### What is required
Give back an exact copy of the lines from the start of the material through the line bearing "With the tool". Include both ends and nothing else.

begin Source excerpt

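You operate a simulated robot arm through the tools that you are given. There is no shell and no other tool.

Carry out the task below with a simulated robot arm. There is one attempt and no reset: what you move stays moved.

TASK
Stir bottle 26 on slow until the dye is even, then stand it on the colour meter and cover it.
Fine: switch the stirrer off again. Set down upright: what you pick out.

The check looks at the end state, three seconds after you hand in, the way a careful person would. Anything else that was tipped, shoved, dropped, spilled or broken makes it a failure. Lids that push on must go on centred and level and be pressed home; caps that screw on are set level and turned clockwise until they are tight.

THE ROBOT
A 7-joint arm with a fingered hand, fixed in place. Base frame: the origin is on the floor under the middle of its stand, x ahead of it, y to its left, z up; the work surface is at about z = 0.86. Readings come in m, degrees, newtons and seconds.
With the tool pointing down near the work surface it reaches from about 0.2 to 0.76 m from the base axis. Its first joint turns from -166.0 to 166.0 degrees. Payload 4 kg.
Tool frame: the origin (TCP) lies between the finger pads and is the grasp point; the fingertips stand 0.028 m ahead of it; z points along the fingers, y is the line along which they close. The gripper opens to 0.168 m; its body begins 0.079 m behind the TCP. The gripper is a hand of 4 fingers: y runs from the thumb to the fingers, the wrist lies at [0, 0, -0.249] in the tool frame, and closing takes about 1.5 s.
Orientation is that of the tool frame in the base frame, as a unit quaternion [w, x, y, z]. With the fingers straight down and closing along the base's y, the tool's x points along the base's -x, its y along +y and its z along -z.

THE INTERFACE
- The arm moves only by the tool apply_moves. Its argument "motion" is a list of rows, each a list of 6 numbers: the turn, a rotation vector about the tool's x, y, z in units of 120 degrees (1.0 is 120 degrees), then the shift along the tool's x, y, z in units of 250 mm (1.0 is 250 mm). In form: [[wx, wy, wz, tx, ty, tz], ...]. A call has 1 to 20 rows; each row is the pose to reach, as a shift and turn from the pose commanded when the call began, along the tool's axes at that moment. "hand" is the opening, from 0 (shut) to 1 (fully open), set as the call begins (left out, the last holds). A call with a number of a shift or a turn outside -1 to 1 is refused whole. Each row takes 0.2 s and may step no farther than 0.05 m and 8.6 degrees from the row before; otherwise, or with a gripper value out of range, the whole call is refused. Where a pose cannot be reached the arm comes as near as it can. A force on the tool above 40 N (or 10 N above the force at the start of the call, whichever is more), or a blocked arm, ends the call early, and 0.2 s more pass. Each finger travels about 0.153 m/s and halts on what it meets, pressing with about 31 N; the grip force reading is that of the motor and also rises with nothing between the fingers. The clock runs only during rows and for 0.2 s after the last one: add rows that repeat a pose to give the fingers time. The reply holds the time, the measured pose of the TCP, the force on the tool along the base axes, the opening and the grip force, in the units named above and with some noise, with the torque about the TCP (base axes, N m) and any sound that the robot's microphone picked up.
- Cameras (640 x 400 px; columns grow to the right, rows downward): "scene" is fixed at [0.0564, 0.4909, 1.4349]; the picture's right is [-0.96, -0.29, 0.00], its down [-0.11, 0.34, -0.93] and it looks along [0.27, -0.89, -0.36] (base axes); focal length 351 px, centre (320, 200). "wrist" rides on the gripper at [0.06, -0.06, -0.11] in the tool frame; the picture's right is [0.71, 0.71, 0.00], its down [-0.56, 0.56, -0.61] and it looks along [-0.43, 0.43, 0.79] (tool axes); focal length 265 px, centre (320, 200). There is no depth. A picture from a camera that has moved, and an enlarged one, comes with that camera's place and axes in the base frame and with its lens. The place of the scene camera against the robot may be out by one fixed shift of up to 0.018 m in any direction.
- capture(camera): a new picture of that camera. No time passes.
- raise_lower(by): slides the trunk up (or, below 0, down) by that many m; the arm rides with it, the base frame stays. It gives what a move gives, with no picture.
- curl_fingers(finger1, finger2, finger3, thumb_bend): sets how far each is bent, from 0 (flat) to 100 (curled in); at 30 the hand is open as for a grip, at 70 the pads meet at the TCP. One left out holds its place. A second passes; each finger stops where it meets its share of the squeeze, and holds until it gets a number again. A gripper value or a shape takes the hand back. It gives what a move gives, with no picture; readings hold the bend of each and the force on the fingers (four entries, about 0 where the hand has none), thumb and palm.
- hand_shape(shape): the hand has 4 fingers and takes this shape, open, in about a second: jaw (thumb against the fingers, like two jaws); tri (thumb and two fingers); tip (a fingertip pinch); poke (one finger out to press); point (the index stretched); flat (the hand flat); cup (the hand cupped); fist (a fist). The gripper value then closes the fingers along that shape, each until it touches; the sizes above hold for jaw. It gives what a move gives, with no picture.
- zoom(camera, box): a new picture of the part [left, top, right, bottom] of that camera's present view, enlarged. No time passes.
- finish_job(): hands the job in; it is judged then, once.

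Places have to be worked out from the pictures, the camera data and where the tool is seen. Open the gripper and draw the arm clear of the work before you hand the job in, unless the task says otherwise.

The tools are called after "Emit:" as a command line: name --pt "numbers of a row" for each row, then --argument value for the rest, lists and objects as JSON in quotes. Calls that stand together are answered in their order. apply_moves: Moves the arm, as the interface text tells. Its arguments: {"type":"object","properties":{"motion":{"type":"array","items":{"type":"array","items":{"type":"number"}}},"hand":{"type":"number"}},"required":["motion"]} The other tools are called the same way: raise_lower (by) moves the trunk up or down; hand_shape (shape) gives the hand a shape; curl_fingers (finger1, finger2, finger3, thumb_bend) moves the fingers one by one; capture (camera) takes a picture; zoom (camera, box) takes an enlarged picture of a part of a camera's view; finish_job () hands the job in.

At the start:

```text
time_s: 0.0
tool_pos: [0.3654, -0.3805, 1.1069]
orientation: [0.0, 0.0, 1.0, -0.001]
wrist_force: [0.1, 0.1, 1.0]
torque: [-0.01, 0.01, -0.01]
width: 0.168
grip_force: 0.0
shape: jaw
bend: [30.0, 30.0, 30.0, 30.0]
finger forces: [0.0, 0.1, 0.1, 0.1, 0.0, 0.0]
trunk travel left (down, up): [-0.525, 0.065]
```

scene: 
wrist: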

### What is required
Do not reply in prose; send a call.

end Source excerpt

### Solution for this exercise
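You operate a simulated robot arm through the tools that you are given. There is no shell and no other tool.

Carry out the task below with a simulated robot arm. There is one attempt and no reset: what you move stays moved.

TASK
Stir bottle 26 on slow until the dye is even, then stand it on the colour meter and cover it.
Fine: switch the stirrer off again. Set down upright: what you pick out.

The check looks at the end state, three seconds after you hand in, the way a careful person would. Anything else that was tipped, shoved, dropped, spilled or broken makes it a failure. Lids that push on must go on centred and level and be pressed home; caps that screw on are set level and turned clockwise until they are tight.

THE ROBOT
A 7-joint arm with a fingered hand, fixed in place. Base frame: the origin is on the floor under the middle of its stand, x ahead of it, y to its left, z up; the work surface is at about z = 0.86. Readings come in m, degrees, newtons and seconds.
With the tool pointing down near the work surface it reaches from about 0.2 to 0.76 m from the base axis. Its first joint turns from -166.0 to 166.0 degrees. Payload 4 kg.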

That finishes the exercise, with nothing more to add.